Task objective:
Gather every line below where "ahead" appears.

::: Input for this task

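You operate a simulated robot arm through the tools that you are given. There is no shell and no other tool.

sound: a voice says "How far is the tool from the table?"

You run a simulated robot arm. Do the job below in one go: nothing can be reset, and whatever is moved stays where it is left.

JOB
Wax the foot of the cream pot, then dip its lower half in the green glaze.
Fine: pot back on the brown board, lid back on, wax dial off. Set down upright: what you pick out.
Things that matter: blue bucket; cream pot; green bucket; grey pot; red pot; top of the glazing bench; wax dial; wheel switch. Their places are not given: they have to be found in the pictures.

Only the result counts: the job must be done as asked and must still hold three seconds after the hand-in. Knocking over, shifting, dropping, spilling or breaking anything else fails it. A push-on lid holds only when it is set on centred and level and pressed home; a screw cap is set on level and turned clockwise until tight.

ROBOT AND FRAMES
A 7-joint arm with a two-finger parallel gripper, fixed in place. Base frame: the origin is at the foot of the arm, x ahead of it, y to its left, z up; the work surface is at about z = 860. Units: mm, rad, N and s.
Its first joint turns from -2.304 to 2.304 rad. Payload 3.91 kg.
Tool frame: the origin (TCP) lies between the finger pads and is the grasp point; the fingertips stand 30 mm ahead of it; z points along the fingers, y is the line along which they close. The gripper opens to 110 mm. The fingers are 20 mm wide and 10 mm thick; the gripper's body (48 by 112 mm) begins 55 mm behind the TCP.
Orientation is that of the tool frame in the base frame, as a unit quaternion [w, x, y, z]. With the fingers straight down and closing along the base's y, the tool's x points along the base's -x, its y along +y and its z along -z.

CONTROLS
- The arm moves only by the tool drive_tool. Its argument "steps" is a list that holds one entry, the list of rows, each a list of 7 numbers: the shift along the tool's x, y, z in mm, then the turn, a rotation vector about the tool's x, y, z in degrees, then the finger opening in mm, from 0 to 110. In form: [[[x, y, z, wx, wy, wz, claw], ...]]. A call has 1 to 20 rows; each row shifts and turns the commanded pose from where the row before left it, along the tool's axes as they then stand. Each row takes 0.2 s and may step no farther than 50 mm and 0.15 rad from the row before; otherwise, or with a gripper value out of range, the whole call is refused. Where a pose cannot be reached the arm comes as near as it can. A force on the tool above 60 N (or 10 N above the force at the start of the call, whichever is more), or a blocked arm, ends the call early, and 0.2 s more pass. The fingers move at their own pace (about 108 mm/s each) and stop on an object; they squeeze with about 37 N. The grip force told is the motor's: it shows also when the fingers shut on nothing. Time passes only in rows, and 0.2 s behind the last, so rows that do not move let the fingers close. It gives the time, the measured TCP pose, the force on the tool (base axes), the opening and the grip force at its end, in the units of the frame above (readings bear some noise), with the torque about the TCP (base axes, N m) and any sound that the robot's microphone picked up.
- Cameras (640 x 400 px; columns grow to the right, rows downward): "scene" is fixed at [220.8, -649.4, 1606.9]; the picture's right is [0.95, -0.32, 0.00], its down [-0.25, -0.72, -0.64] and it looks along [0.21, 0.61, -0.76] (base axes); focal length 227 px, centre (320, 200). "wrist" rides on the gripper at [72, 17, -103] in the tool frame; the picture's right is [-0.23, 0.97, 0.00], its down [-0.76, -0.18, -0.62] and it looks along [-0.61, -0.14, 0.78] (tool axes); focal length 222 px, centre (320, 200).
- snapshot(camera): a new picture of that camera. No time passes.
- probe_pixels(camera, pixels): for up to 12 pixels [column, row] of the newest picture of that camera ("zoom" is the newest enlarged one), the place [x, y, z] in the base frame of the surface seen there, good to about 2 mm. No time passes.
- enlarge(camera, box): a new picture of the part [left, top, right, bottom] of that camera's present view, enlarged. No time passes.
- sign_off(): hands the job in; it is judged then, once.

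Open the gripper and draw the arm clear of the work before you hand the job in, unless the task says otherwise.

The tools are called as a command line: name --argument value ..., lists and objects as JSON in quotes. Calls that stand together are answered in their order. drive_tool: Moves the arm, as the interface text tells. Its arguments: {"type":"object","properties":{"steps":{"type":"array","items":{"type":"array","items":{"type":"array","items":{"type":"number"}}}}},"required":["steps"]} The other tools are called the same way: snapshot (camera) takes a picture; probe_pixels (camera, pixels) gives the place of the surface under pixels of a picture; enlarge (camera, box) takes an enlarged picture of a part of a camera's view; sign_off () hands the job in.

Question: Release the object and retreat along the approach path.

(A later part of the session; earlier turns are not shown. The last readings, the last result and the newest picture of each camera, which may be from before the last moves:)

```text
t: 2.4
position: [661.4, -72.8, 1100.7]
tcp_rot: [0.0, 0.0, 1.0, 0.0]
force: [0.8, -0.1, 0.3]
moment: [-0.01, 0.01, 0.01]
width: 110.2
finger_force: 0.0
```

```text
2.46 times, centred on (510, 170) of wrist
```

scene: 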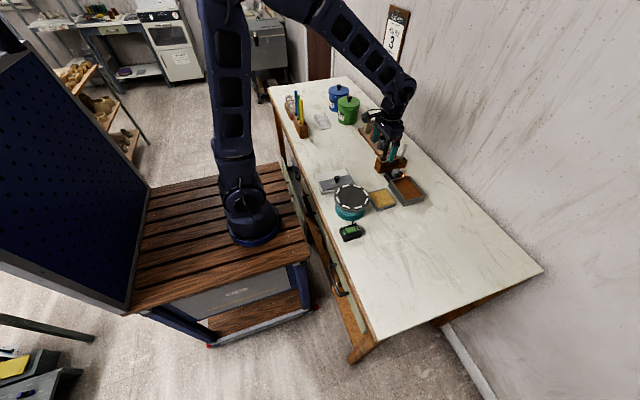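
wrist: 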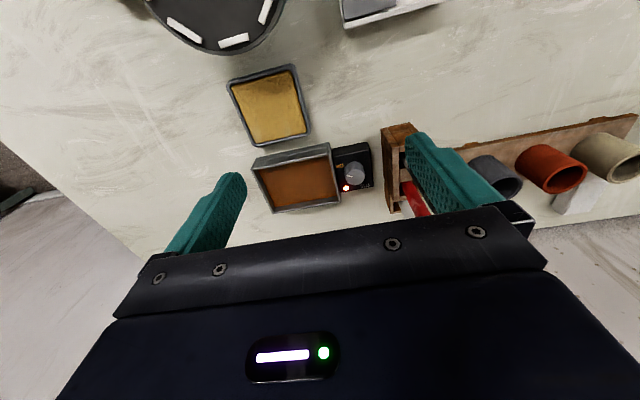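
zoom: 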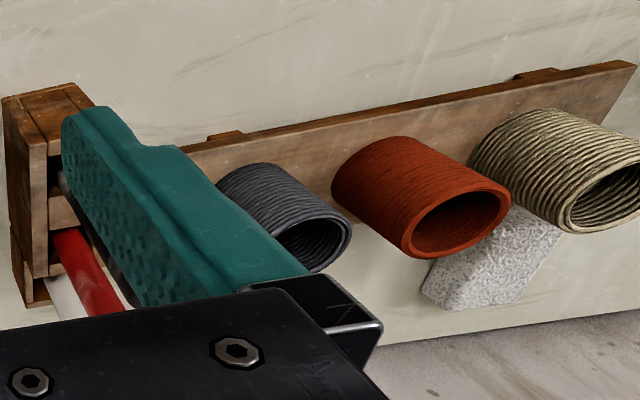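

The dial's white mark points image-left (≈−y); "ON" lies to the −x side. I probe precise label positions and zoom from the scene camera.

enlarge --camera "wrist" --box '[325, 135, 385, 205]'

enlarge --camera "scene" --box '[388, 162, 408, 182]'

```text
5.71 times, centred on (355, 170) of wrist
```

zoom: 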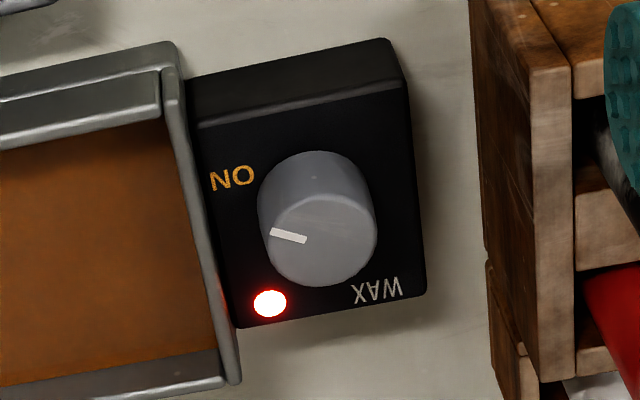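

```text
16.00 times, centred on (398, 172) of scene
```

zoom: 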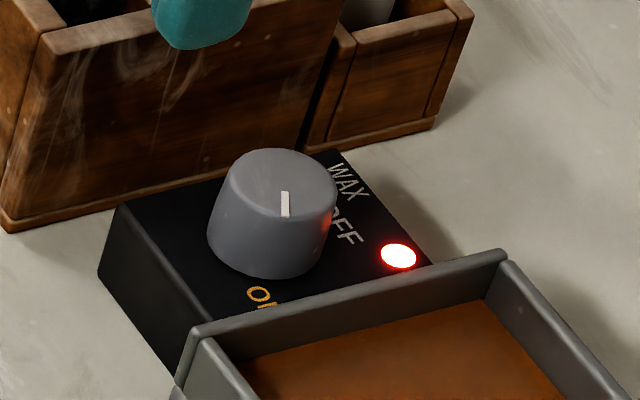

::::::
::: Input for this task

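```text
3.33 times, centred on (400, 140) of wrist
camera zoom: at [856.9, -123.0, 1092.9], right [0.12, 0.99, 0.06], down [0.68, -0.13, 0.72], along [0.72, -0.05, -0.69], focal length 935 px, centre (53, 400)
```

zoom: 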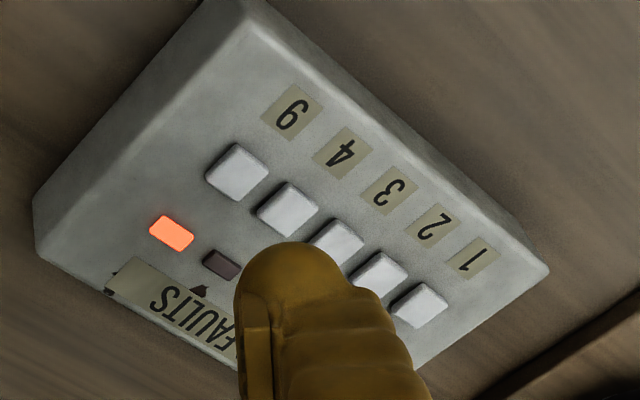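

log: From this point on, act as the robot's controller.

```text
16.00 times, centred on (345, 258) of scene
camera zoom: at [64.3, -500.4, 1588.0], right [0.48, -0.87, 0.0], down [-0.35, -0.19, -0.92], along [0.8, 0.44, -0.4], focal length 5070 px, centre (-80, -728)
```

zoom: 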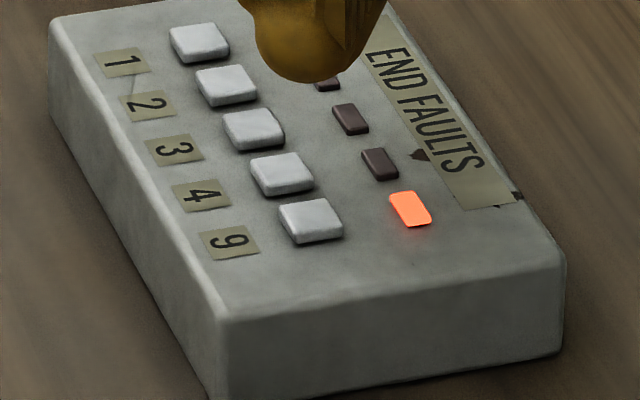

::::::

The completed task:
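A 7-joint arm with a two-finger parallel gripper, fixed in place. Base frame: the origin is at the foot of the arm, x ahead of it, y to its left, z up; the work surface is at about z = 860. Units: mm, rad, N and s.
Tool frame: the origin (TCP) lies between the finger pads and is the grasp point; the fingertips stand 30 mm ahead of it; z points along the fingers, y is the line along which they close. The gripper opens to 110 mm. The fingers are 20 mm wide and 10 mm thick; the gripper's body (48 by 112 mm) begins 55 mm behind the TCP.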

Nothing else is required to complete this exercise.